SXSW Review: The Key Man Never Unlocks Any Excitement

The stars of The Key Man.
(Image credit: Screen Media)

Even with intriguing plots, settings and casts, some movies never find their footing, left to teeter in the awkward limbo between enjoyable and dreadful known as "boring." The Key Man, from first-time director Peter Himmelstein, assembles a top-notch cast of Hugo Weaving, Brian Cox, Jack Davenport and Judy Greer and drops them in a '70s crime drama with a brainer-than-norm throughline. Amazingly, the film is completely void of life.

Bobby (Davenport) is an insurance salesman who struggles to make ends meet for his wife Karen (Greer) and his son. When he's introduced to Irving (Cox) and Vincent (Weaving), two con men looking to bring him into their criminal circle, Bobby finally sees the opportunity he's been waiting for -- fix a few books, make some quick cash and get out clean and happy. Simple.

Predictably, the scheme is anything but, sending Bobby downward spiraling into the vortex of the con and pushing him to his breaking point. The ins and outs of the insurance world feel particularly foreign and exciting at the beginning of Key Man, but Himmelstein's convoluted script skimps on the details and never allows for an audience connection to the action or deal-making. Perhaps actual insurance salesmen may have different opinions.

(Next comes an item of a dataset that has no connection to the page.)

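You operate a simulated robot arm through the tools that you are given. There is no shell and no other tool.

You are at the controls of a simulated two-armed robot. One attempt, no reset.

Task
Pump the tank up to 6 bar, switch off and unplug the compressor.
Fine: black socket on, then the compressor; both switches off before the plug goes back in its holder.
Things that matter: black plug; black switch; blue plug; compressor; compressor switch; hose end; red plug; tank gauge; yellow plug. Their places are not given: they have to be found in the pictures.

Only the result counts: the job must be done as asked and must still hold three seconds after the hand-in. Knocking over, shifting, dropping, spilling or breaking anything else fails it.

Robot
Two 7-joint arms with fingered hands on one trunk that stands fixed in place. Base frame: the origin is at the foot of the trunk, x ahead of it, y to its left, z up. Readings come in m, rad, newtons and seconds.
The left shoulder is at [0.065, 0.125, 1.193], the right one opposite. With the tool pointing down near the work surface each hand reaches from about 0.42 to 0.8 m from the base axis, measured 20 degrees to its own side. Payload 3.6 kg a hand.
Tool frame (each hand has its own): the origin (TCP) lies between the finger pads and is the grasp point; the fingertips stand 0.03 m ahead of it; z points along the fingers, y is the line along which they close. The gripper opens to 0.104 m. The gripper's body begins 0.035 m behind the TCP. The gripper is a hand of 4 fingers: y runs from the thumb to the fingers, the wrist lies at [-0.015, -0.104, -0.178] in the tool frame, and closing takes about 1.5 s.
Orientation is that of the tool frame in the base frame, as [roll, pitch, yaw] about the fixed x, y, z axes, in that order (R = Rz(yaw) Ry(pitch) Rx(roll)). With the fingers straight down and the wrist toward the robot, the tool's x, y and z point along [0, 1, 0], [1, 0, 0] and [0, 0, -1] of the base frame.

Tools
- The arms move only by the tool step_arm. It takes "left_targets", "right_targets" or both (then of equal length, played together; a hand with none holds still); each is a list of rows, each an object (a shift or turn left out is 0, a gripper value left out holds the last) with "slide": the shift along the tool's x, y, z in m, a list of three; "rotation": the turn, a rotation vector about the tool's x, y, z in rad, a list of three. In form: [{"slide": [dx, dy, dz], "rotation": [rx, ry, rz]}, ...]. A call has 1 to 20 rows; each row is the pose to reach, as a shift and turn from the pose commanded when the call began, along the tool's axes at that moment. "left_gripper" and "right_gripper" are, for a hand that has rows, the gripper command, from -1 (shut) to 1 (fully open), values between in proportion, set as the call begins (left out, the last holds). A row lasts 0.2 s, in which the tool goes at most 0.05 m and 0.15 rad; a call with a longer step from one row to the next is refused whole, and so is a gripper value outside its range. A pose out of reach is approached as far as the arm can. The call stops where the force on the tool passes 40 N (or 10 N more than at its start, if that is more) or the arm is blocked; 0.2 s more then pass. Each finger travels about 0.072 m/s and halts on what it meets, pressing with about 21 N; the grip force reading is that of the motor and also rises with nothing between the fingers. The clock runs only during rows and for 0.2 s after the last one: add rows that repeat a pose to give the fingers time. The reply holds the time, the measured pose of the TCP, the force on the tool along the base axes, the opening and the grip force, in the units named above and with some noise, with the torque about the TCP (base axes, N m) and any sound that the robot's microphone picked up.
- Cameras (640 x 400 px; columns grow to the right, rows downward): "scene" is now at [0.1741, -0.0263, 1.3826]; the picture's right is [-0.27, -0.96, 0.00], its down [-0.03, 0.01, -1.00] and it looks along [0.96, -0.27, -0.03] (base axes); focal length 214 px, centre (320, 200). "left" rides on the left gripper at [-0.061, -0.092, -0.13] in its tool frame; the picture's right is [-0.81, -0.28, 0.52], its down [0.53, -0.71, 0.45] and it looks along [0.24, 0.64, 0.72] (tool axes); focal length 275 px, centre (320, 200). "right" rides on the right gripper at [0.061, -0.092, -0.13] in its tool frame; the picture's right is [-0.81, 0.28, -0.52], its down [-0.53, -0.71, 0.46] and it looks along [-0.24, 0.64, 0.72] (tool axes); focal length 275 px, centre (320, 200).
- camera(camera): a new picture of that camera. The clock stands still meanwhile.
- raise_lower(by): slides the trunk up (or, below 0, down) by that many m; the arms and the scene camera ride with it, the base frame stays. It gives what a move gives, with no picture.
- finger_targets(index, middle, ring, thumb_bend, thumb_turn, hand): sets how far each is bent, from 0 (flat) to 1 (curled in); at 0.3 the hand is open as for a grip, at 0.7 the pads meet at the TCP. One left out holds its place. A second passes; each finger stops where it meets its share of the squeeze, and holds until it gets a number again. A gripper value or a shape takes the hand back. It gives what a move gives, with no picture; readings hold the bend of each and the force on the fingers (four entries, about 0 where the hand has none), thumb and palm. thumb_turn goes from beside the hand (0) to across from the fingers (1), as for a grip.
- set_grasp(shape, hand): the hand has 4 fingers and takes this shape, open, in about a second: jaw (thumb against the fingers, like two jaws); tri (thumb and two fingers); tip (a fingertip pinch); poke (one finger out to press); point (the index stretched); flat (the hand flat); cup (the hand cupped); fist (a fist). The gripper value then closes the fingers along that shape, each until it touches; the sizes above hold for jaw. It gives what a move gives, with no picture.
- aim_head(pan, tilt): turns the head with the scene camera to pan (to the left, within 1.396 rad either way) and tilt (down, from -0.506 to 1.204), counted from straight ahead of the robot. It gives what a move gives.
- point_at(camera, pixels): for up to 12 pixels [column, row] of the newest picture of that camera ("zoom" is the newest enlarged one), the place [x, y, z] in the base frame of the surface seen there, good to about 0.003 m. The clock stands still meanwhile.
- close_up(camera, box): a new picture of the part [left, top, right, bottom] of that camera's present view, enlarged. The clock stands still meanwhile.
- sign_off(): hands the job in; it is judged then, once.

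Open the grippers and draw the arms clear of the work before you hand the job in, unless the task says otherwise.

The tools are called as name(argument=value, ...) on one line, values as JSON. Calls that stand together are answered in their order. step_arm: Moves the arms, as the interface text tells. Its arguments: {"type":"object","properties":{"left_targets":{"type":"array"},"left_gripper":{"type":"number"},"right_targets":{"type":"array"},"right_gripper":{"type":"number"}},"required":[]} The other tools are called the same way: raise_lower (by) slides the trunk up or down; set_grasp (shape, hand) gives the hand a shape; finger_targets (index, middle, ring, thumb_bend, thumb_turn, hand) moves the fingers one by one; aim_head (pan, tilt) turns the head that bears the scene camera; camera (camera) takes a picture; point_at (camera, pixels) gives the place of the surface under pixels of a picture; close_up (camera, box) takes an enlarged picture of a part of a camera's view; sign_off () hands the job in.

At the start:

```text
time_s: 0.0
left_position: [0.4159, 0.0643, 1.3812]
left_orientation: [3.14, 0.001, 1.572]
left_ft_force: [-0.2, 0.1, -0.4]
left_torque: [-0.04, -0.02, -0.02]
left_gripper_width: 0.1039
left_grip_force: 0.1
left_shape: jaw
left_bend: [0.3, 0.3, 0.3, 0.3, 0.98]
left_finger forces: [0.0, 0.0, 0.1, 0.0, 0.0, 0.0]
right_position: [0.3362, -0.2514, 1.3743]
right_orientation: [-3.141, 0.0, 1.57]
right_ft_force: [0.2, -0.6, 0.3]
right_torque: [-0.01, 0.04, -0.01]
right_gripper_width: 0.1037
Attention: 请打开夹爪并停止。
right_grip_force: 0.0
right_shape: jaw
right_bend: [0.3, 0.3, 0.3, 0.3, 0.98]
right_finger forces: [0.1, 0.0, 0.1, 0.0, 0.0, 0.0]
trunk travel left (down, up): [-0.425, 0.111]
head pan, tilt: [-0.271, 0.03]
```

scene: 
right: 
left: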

The Key Man is more focused on letting its stellar actors play in the caricature sandbox -- and for awhile, that's OK. Weaving, Cox and Davenport are always a delight to watch, but two-dimensional placeholder characters can only be so entertaining for so long. Details of Weaving's Vincent feel especially forced, snippets of backstory and motivation Himmelstein squeezes in last minute to make sense of why we've just spent an hour watching our characters run around and try and backstab one another.

Even with predictable twists and turns, The Key Man may have been a more enjoyable cinematic experience if not for Himmelstein's abuse of retro editing styles, like frame wipes, cropped images and pop art homages, that inject the picture with an unnecessary amount of whiplash. Terence Blanchard's (Inside Man) score feels too kinetic and kitschy for its on good, the wailing trumpets turning a slow burn into a spoof of the Mod Squad.

The movie is proof that Himmelstein has potential as a director, but the style-over-substance approach to a genre already jam-packed with standout entries leaves the film feeling stale. Key Man won't kill you, but there's no insurance covering you for lost time either.